Provenance: Caroline Ransom Williams (1872-1952), Toledo, acquired while in Luxor, gifted to The Toledo Museum of Art, 1927, accession no. 1927.146.
Published: K.T. Luckner, 'The Art of Egypt, Part 1', The Toledo Museum of Art Museum News, new series, Vol. 14, no. 1, Spring 1971, p. 6, fig. 5.

It was during the latest phase of the Predynastic period, Naqada III, that the cylindrical form vessel gained in popularity. The shape ultimately derived from ledge-handled oval vessels from Palestine, which were traded into Egypt containing rich olive oil. Over time, the form was reinterpreted by Egyptian artisans into elongated cylindrical vessels of the wavy-handled variety. Eventually, the vestigial wavy handles disappeared, and smooth-walled cylindrical vessels, such as the present example, prevailed.

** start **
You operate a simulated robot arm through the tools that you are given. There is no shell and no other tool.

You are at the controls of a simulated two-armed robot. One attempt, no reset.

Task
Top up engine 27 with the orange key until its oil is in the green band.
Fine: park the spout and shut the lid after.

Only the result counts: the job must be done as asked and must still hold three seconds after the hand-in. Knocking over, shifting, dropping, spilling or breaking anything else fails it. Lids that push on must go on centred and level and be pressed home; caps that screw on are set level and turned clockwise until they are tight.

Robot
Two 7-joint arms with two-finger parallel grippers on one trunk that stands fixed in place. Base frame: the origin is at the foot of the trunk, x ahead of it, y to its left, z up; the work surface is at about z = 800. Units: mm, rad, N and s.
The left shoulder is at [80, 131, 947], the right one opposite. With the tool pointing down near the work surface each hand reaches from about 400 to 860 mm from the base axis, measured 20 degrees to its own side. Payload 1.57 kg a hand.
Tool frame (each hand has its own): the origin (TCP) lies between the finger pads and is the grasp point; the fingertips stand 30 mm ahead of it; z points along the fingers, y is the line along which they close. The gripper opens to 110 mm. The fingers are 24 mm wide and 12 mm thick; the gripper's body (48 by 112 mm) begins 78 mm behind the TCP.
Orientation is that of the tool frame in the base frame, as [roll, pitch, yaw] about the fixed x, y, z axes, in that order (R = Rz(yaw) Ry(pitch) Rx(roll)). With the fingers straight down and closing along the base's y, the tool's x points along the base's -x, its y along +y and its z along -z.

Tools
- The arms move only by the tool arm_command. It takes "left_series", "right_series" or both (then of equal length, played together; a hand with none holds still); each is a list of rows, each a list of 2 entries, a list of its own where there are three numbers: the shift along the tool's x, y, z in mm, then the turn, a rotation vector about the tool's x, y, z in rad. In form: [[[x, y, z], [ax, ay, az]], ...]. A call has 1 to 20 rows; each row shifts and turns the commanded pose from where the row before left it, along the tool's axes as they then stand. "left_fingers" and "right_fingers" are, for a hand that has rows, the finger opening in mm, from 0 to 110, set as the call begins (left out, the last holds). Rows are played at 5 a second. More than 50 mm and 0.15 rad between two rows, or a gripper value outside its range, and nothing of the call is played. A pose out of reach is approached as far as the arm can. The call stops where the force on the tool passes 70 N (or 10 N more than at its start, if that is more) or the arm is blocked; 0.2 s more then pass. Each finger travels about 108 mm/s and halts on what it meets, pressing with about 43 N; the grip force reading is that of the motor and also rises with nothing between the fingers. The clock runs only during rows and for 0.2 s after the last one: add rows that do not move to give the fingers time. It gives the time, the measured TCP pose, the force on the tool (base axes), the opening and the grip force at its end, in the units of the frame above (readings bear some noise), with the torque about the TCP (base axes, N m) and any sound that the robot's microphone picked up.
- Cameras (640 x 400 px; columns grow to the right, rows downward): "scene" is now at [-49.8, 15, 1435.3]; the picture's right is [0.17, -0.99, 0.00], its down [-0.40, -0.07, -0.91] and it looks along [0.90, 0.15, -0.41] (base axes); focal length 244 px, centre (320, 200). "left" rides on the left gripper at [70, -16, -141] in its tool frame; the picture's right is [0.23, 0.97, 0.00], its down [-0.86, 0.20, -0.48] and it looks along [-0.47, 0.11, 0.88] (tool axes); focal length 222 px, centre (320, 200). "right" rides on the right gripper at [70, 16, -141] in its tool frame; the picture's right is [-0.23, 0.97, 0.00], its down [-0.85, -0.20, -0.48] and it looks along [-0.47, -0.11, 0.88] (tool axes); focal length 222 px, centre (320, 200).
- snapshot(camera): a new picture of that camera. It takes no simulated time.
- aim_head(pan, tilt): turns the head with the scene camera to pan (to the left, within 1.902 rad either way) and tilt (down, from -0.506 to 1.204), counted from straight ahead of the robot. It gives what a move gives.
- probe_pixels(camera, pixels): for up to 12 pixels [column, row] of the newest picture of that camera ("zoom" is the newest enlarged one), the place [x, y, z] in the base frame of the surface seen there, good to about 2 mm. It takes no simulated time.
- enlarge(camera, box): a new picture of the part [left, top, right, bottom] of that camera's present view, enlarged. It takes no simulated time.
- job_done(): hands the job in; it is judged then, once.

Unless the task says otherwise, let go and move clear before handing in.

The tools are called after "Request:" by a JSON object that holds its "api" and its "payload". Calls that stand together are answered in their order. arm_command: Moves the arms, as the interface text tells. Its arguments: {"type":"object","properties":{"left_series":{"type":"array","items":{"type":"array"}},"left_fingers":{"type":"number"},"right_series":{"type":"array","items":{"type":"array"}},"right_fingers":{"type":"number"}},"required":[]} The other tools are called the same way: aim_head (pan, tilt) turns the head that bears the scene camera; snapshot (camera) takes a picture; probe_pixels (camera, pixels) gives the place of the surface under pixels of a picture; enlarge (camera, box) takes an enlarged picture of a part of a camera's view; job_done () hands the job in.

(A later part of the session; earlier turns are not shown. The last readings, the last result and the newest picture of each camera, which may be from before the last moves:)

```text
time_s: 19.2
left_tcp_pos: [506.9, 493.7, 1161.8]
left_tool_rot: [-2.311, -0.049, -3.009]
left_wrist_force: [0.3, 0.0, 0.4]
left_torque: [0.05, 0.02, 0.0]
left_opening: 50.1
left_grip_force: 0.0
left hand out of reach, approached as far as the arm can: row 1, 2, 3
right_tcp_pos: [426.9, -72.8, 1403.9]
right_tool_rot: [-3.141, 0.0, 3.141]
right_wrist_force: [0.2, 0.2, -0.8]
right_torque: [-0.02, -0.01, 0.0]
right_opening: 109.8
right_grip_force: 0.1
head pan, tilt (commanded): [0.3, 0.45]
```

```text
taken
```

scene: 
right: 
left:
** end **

The flavour of the wavy handles was maintained in this example, as the artisan created a series of crescents below the rim with his thumb in the wet clay. He then added a net pattern in dark reddish brown ochre in long sweeping strokes, in imitation of the rope cradles that were often employed to assist in carrying tall handle-less jars. These prestigious jars were commonly found in tombs filled with rich earth, perhaps symbolizing the land owned by the deceased.